Elhady v. Unidentified CBP Agents
Filing
25
ORDER Granting Plaintiff's Motion for Leave to Take Limited Discovery (DKT. 16 ) and Denying Plaintiff's Emergency Motion to Expedite (DKT. 24 ). Signed by District Judge Mark A. Goldsmith. (Sandusky, K)
UNITED STATES DISTRICT COURT
EASTERN DISTRICT OF MICHIGAN
SOUTHERN DIVISION
ANAS ELHADY,
Plaintiff,
Case No. 17-cv-12969
v.
HON. MARK A. GOLDSMITH
UNIDENTIFIED CBP AGENTS,
Defendants,
_____________________________________/
ORDER GRANTING PLAINTIFF'S MOTION FOR LEAVE TO TAKE LIMITED
DISCOVERY (DKT. 16) AND DENYING PLAINTIFF’S EMERGENCY MOTION TO
EXPEDITE (DKT. 24)
In this action, Plaintiff Anas Elhady seeks damages for claims directly under the Fifth
Amendment and the Eighth Amendment against certain unidentified U.S. Customs and Border
Patrol agents for allegedly subjecting him to torture when he was stopped at the border in Detroit.
See First Amended Complaint (Dkt. 21). To learn the identity of the agents, Elhady filed a motion
for discovery prior to the convening of a conference under Federal Rule of Civil Procedure 26(f).
See Pl. Mot. for Leave (Dkt. 16). He also filed a motion seeking an expedited decision on the
motion to take discovery, or in the alternative, for equitable tolling of the statute of limitations.
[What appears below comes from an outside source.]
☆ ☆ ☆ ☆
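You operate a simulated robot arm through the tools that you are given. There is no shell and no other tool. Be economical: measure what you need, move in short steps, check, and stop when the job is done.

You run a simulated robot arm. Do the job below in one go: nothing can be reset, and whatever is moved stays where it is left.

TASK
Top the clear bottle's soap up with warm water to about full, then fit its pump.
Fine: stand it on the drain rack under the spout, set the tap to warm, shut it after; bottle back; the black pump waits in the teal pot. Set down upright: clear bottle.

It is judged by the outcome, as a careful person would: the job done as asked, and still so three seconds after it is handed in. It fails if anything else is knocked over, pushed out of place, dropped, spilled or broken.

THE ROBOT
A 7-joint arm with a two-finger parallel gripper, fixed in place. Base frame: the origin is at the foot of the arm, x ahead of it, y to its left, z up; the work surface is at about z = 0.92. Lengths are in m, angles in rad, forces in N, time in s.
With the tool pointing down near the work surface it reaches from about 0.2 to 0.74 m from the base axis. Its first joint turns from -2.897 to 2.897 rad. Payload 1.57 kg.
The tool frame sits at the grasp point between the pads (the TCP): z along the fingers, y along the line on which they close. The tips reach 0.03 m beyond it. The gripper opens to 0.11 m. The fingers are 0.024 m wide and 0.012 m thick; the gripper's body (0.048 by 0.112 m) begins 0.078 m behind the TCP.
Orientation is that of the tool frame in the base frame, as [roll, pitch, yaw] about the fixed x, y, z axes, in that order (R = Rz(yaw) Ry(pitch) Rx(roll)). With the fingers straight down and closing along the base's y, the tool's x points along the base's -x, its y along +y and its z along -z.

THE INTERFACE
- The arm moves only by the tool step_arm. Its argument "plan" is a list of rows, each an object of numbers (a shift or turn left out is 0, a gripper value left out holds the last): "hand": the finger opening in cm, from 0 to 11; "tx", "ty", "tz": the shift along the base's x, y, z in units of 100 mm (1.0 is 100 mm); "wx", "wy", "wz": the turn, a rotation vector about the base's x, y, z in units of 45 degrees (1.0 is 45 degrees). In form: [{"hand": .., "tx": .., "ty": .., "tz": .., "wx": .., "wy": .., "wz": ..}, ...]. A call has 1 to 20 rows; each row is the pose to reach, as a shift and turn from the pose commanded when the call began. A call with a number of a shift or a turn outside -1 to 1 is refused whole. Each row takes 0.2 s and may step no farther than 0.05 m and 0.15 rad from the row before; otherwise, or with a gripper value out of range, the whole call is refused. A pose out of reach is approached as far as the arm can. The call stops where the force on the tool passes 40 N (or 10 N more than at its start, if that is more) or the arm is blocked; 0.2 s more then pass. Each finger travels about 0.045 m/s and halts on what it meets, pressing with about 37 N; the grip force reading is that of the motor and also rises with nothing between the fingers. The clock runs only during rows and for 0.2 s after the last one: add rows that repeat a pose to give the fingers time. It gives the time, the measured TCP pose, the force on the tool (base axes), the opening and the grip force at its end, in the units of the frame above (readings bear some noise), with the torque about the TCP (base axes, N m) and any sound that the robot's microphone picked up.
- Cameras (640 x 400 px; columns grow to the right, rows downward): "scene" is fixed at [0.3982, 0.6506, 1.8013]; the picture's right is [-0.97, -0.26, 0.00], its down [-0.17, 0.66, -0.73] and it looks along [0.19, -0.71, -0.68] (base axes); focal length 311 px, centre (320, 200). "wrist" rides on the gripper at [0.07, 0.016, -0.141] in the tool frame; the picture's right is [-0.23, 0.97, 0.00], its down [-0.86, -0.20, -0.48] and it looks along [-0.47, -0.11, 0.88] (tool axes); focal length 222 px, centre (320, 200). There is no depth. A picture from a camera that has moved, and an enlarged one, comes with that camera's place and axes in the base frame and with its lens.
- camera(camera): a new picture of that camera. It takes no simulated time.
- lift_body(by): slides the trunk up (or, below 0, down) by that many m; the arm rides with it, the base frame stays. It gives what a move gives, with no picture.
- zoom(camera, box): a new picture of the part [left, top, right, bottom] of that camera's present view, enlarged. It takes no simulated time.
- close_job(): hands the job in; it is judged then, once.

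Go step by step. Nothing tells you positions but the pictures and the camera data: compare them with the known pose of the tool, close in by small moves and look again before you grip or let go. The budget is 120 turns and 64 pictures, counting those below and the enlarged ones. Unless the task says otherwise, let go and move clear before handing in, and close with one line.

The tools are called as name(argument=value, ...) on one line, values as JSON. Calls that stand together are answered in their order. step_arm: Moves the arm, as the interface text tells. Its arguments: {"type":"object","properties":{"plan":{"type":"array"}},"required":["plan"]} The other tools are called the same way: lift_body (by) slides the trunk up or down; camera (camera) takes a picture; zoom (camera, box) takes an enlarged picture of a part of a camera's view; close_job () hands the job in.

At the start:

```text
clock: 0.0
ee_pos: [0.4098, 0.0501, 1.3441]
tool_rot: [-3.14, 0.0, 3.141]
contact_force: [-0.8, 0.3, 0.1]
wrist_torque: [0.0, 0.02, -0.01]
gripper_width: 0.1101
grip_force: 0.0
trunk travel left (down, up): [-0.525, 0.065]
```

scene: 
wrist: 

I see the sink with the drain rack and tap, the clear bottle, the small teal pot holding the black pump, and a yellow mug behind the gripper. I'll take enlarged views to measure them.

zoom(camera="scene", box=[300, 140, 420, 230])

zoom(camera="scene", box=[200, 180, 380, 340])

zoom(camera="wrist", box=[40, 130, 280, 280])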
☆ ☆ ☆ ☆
See Mot. to Expedite (Dkt. 24). Although not a party, the United States filed a statement of interest
(Dkt. 20), urging the Court to deny the motion to take discovery, on the grounds that Elhady’s then
operative pleading – the original complaint (Dkt. 1) – failed to state a claim. Elhady replied to the
statement of interest (Dkt. 22) and appeared, through counsel, at a hearing conducted on April 26,
2018; the United States did not formally appear at the hearing.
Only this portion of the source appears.